Con 318 páginas y adaptado de obras francesas, versaba sobre las llamadas artes liberales, tales como la gramática, la poesía, la escritura, la pintura, la escultura y el dibujo; las ciencias naturales, entre ellas la física, la química y la historia natural, y las consideradas abstractas, que incluían a la matemática y otras áreas como el derecho, la agricultura y el comercio. “En algunas partes el autor escribe apostillas, de manera pedagógica, con temas que eran de interés para la escuela. Todavía era una ideia inicial de un libro didáctico”, dice Bittencourt. Estaba impregnado de un cariz religioso: cada tema se abordaba mediante preguntas y respuestas, el mentado método catequístico.
Por su parte, Escola brasileira, se basa por completo en la Biblia, con consejos como este: “Un corazón duro será abrumado por los males al final de la vida; y el que ama el peligro perecerá en él. El corazón que sigue un doble camino no prosperará; y en ellos tropezará el depravado de corazón”. El senador Lisboa sostenía que las clases populares debían leer buenos libros, con enseñanzas morales y de la fe. Esto les pondría a resguardo de ideas como las que desencadenaron la Revolución Francesa (1789-1799), si leían los que él tildaba como malos libros.
Las editoriales privadas se hacían cargo tanto de la producción como de la difusión de los manuales escolares. “Los libros didácticos se convirtieron en el producto principal del mercado editorial brasileño”, relata Bittencourt. En algunas provincias, el gobierno adquiría y distribuía los libros, pero lo habitual era que los compraran las familias de los estudiantes.
A partir de la segunda mitad del siglo XIX, arribaron a Brasil más editores y la producción editorial se intensificó. En 1885 circulaban en el país 318 títulos de obras escolares, generalmente impresas por editoriales nacionales. Tres de ellas, Laemmert, Nicolau Alves y Garnier, concentraban el 44,2 % de la producción de libros, según una investigación que realizó Bittencourt para su tesis doctoral, defendida en 1993.
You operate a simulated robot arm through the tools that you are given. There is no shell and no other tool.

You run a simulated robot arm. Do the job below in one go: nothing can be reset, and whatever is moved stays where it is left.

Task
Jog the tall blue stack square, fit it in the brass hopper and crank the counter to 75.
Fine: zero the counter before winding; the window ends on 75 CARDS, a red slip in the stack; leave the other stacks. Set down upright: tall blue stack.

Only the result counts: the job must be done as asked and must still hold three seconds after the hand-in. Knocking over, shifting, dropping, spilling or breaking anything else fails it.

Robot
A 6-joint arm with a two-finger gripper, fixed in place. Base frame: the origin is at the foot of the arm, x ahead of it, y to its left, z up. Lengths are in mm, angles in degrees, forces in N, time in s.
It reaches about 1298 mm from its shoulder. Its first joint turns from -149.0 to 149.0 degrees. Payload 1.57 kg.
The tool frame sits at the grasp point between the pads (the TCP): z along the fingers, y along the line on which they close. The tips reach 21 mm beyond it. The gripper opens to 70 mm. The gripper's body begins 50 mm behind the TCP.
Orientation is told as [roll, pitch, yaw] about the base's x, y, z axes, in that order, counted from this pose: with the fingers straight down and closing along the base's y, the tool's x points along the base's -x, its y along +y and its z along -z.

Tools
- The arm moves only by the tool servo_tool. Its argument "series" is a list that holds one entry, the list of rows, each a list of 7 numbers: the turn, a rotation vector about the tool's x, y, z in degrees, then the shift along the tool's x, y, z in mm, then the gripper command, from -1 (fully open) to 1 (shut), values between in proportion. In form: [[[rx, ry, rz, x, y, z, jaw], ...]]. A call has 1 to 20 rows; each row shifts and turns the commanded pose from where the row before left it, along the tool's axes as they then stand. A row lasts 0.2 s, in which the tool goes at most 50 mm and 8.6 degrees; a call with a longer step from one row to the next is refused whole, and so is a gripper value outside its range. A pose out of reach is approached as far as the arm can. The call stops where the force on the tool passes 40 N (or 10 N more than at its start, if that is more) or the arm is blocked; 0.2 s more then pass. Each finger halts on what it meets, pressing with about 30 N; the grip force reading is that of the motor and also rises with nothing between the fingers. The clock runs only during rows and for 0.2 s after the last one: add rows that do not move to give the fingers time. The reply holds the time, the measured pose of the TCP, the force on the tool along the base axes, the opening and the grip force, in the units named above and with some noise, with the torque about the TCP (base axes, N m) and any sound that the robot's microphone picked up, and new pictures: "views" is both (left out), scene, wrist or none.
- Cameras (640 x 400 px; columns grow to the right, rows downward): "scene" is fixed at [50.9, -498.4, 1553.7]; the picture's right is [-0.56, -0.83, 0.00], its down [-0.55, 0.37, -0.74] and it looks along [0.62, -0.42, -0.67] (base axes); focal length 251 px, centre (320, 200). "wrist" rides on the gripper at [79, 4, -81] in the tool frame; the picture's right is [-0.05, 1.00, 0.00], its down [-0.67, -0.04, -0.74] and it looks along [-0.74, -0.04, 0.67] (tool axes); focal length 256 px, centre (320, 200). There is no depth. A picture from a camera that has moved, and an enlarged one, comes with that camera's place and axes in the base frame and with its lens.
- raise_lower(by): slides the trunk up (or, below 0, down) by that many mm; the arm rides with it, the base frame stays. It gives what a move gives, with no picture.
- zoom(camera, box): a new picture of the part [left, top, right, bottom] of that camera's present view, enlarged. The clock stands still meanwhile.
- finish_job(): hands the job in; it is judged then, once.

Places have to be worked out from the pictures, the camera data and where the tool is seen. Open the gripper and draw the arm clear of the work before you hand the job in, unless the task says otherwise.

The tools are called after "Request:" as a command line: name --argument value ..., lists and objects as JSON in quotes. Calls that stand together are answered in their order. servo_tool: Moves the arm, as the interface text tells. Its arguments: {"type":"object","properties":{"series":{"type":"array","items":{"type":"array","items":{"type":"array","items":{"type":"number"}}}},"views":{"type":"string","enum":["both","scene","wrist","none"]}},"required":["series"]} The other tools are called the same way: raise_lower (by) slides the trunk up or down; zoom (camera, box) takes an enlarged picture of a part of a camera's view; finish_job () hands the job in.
Algunos libros fueron un éxito de ventas. Impreso en el estado de Maranhão por la editorial Typographia do Frias, la primera edición de O livro do povo [El libro del pueblo], publicado en 1863, rivalizaba, con alrededor de 4.000 ejemplares vendidos, con las novelas de la época. En 1865 llegó a su cuarta edición. Ya en su portada, los interesados descubrían que la obra fue “adoptada en las escuelas primarias de las provincias de Amazonas, Pará, Maranhão, Piauí, Ceará, Paraíba y Pernambuco”. Su autor era el licenciado en derecho y poeta Antonio Marques Rodrigues (1826-1873), graduado en la Facultad de Derecho de Recife.
“El hecho de que el autor fuera procedente de una facultad prestigiosa y la aprobación eclesiástica le otorgaban credibilidad al libro”, dice la historiadora Rozélia Bezerra, de la Universidad Federal Rural de Pernambuco (UFRPE), quien analizó la obra en su doctorado, concluido en 2010. Según ella, “el lenguaje sencillo, sin excesos, explica en parte el éxito del libro”.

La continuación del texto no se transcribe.